Several texts are relevant to the question of early English familiarity with the word moium (listed in the presentation). The proof-of-familiarity appears in a text on human medicine where a stags penis is used as an ingredient in a remedy. This remedy is an Old English translation of a known Latin text, which itself provides no context for the meaning of moium. So the translation of the word as OE scytel must rely on knowledge of that context from other sources. Since moium itself is rare, the number of possible sources is limited and therefore informative. Interestingly, scytel itself is also a rare lexeme, but can be derived as a metonym from a word meaning “shooter, arrow-like thing”.

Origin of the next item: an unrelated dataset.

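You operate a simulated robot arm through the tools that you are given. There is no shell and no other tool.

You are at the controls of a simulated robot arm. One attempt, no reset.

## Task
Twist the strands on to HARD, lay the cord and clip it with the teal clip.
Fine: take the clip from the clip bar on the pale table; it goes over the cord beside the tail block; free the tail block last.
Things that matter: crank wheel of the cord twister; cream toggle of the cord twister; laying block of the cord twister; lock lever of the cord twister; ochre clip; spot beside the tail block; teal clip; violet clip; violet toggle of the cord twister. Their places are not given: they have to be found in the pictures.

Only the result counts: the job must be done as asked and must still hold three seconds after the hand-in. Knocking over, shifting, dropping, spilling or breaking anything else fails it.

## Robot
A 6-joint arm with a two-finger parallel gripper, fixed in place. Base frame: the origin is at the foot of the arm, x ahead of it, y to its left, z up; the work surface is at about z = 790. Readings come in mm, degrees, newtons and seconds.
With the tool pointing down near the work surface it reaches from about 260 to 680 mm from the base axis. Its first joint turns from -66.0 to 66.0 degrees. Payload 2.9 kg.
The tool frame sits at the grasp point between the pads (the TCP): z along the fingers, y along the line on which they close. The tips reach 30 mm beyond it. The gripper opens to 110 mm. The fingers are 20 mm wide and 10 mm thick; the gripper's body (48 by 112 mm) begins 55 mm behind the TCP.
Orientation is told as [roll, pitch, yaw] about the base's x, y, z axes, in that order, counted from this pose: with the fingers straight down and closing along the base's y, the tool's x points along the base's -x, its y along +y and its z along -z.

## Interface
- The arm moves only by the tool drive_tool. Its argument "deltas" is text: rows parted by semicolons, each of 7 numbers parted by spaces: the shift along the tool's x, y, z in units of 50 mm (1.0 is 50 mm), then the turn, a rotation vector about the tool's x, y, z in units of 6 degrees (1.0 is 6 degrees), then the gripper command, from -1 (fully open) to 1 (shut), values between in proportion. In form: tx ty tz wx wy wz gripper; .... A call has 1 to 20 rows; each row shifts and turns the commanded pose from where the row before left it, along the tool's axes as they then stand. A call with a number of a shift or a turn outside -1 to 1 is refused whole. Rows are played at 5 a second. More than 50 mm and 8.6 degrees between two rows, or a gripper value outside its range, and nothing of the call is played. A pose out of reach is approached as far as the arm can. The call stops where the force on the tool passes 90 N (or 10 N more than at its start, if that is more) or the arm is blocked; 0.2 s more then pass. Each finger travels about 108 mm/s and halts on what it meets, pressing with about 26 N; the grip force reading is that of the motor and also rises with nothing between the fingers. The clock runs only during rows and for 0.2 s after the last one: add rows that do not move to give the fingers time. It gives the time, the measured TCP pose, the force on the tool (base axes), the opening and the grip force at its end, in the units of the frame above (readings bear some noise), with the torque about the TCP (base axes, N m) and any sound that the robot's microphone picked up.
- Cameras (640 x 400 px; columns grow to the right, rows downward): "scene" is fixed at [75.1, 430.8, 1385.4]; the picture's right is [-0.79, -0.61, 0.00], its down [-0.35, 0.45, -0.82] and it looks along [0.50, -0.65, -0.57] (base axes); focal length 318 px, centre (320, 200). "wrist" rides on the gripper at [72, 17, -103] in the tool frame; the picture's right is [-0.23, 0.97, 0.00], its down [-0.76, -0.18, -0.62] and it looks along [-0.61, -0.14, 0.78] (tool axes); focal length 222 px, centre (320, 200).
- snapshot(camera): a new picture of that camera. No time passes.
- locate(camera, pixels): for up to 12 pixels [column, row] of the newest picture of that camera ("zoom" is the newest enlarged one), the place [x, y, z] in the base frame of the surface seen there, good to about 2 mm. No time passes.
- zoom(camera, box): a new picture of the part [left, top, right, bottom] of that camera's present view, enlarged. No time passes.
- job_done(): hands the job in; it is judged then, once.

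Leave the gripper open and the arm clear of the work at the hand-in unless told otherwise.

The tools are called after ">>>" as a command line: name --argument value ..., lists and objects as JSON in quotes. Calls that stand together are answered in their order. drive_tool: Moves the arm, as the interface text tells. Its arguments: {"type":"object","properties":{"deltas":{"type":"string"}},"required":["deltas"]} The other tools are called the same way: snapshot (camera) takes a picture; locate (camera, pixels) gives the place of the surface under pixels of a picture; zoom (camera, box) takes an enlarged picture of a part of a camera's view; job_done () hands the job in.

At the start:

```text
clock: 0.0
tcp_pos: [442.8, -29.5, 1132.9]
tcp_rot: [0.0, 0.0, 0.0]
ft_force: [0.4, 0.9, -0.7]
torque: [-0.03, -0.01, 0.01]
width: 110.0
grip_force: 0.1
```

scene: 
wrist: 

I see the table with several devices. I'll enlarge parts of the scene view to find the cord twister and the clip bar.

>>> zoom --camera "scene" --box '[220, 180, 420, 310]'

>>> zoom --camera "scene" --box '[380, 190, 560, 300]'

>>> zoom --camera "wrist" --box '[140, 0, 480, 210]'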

One possible alternate explanation is that the translator did simply guess meaning from context (given that the ingredient is in a recipe to treat impotence). Another possibility is that the word wasn’t actually that rare at the time, but that texts including it have had differential survival. There’s also the objection that there isn’t enough rare technical terminology to be able to test this method for identifying lost texts that may have been in circulation.

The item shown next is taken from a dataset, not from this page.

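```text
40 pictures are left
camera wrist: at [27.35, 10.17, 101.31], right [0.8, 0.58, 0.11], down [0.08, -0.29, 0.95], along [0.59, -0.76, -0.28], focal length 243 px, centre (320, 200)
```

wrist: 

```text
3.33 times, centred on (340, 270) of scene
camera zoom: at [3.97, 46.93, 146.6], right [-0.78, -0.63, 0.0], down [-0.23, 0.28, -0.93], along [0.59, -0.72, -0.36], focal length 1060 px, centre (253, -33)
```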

Fighting Dire Prognoses: Intra-Active Healing in Thirteenth-Century Equine Veterinary Praxis - Elizabeth S. Leet, Washington & Jefferson College – [The presenter notes: “I do not want any images in or of my presentation live-tweeted/shared on social media.” I’m interpreting these notes very conservatively, just to be safe, and not blogging any papers that have restrictions noted.] A paper examining “heroic measures” taken to heal laminitis in a horse belonging to the Holy Roman Emperor, compared to modern veterinary practices.